I love to read. I like to read mystery, fantasy, suspense, love, comedy, and even a romance novel now and then. After Dan died, I stopped doing many of the things I loved. I stopped watching football for a while, I stopped listening to music, I stopped watching any shows that we loved together. I did not, however, stop reading. During that "first year" without him, I actively sought knowledge about grief. Really what I was doing was assuring myself that other people had endured this pain, and survived. I read many books like, "I Wasn't Ready to Say Goodbye", "A Grief Observed", "Widows Wear Stillettos", "The Tender Scar", "Waking up Alone", and "Getting to the Other Side of Grief"; to name a few. Most of the books I read, made me feel stronger, but at times, I read words that would have been discouraging to even non-widows. I swore to never read another Nicholas Sparks novel, or Jodi Picoult, because I didn't need their reasons and words to make me cry, I had my own.
I'm slowly easing back into the reading scene of non-grief books, (currently infatuated with C.J. Box's novels that include the character Joe Pickett.) Before I began the Joe Pickett series, I read a book lent to me by my mom. She didn't really give me any background on the book except that it was a Must Read. I would like to say that my mom had no idea how right she was, but something tells me, yes, in fact she knew exactly what she was handing me as she carelessly put it in my purse one day after a visit.
I took "The Shack" by WM. Paul Young out of my purse when I got home. I read the book jacket, and thought, "Wow, Mom....Do you want me to kill myself?" It sounded depressing, and not at all like the uplifting words I needed to read.
I layed the book on my nightstand amidst the stacks of other to-read books. I don't remember how or why it popped out at me recently, but it did, and I am better because of it. I would love to tell you all about this book, and give my opinions, my views, thoughts, feelings, but I really want you to read it for yourself. I am going to write this:
For about a year and a half (since Dan's passing) there has been hate brewing inside of me.

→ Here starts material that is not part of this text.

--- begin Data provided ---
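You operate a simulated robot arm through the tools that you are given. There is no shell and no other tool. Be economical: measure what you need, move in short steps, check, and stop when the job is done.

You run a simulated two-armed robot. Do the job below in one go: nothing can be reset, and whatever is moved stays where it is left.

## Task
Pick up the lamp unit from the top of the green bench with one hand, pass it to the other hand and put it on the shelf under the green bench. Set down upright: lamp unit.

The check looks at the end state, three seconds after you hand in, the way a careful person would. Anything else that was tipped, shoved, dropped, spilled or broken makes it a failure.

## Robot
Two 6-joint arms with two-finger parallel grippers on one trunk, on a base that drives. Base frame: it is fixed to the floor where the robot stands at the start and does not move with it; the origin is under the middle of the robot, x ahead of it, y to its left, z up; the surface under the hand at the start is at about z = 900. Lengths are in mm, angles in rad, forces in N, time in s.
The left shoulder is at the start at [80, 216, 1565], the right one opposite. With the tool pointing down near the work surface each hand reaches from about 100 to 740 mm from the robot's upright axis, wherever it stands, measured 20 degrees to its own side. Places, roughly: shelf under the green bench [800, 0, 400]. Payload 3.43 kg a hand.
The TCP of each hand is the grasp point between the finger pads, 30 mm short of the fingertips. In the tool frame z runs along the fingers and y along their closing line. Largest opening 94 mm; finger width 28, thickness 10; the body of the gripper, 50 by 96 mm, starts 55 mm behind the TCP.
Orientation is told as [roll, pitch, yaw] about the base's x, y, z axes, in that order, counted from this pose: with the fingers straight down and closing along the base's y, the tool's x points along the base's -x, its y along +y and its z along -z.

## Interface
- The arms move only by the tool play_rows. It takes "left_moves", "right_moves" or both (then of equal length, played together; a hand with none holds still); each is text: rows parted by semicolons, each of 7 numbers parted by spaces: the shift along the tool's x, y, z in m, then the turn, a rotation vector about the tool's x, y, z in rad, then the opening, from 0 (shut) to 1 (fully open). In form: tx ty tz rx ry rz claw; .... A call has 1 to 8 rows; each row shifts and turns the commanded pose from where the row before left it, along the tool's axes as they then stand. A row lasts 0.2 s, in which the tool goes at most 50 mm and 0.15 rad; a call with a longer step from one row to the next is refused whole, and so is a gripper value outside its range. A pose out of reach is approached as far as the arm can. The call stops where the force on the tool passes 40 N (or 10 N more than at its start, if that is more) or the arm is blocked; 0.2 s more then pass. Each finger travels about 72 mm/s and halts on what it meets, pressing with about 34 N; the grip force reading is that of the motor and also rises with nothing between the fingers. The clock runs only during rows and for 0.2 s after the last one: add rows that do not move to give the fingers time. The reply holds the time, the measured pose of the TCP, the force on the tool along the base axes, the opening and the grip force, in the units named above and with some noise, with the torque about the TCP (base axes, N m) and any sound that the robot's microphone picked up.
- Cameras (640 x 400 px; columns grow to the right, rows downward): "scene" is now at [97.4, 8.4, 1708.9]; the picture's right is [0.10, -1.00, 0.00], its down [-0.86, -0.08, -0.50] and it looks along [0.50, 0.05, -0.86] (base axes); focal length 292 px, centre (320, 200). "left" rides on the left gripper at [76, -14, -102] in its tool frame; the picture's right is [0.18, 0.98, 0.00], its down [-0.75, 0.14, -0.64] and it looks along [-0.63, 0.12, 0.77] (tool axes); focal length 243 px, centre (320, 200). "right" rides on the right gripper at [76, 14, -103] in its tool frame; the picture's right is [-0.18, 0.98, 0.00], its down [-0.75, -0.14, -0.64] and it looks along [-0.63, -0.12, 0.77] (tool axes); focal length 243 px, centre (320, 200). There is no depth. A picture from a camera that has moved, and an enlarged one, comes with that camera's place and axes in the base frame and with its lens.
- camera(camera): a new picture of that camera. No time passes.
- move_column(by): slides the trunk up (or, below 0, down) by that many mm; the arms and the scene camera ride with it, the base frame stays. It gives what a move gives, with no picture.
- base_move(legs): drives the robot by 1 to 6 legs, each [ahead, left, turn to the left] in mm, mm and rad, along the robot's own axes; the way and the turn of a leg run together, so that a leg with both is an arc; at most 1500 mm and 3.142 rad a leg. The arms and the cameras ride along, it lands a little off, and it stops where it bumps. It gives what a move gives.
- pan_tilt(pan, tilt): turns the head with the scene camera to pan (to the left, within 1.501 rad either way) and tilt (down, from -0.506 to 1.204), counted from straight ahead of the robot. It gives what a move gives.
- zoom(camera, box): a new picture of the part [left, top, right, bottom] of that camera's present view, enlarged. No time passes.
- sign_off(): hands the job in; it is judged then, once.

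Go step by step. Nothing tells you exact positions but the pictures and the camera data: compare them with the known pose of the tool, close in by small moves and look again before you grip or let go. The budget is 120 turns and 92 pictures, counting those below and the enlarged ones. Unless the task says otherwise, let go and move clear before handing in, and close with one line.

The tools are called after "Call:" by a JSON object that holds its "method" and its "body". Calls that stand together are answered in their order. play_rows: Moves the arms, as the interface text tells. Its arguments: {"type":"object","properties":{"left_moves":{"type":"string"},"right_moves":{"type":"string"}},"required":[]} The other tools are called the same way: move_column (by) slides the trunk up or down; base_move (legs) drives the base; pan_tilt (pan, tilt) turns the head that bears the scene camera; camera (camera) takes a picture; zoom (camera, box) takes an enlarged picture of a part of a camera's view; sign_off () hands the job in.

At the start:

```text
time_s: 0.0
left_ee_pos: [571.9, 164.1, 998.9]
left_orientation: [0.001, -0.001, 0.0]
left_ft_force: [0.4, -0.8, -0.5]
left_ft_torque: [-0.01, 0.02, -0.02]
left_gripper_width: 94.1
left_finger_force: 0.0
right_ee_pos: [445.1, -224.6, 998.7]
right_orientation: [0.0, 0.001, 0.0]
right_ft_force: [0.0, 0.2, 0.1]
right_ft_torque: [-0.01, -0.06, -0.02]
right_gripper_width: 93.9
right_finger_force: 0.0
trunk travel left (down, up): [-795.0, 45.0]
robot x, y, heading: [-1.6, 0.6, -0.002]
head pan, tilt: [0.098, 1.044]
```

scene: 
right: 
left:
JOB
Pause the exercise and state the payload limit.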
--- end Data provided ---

Hate for certain people who care more about themselves than the memory and beautiful life lived by my husband. Hate of being wronged, hate for lies told, and promises broken. Hate for harsh words, and stabs to the back and heart. My favorite phrase to those I spoke about this with was, "At least I'm not the one that has to judge them." I smiled believing and playing like a movie what their judgement would look like. Hoping it would be the hand of God smacking them all down into eternal hell, which is what I feel they have done to me. Would you believe me if I told you this book has turned my hate? Don't get me wrong, you are not going to see me embracing any of these people in a heartfelt hug, or let alone making eye contact, however I do not hate.
What I walked away with from this book is that God loves all his children. Even the ones that make our stomach turn in disguist, he loves them as much as he loves the ones that dedicate their lives to being good. Just like any parent loves their doctor or lawyer daughter as much as they love their addicted/jailed son.
I don't believe that I have to love these people as God loves them, but I do need to forgive them. Not for their benefit, but for mine. I need to release the hate that bonds me to them, and with that, they will forver be let go.
As young girls our mother told my sister and I, "Never say hate." "You can say, dislike, but hate is ugly." And just like the many lessons, she taught me so diligently throughout my life...
She knew exactly what she was doing when she slipped THE SHACK into my purse.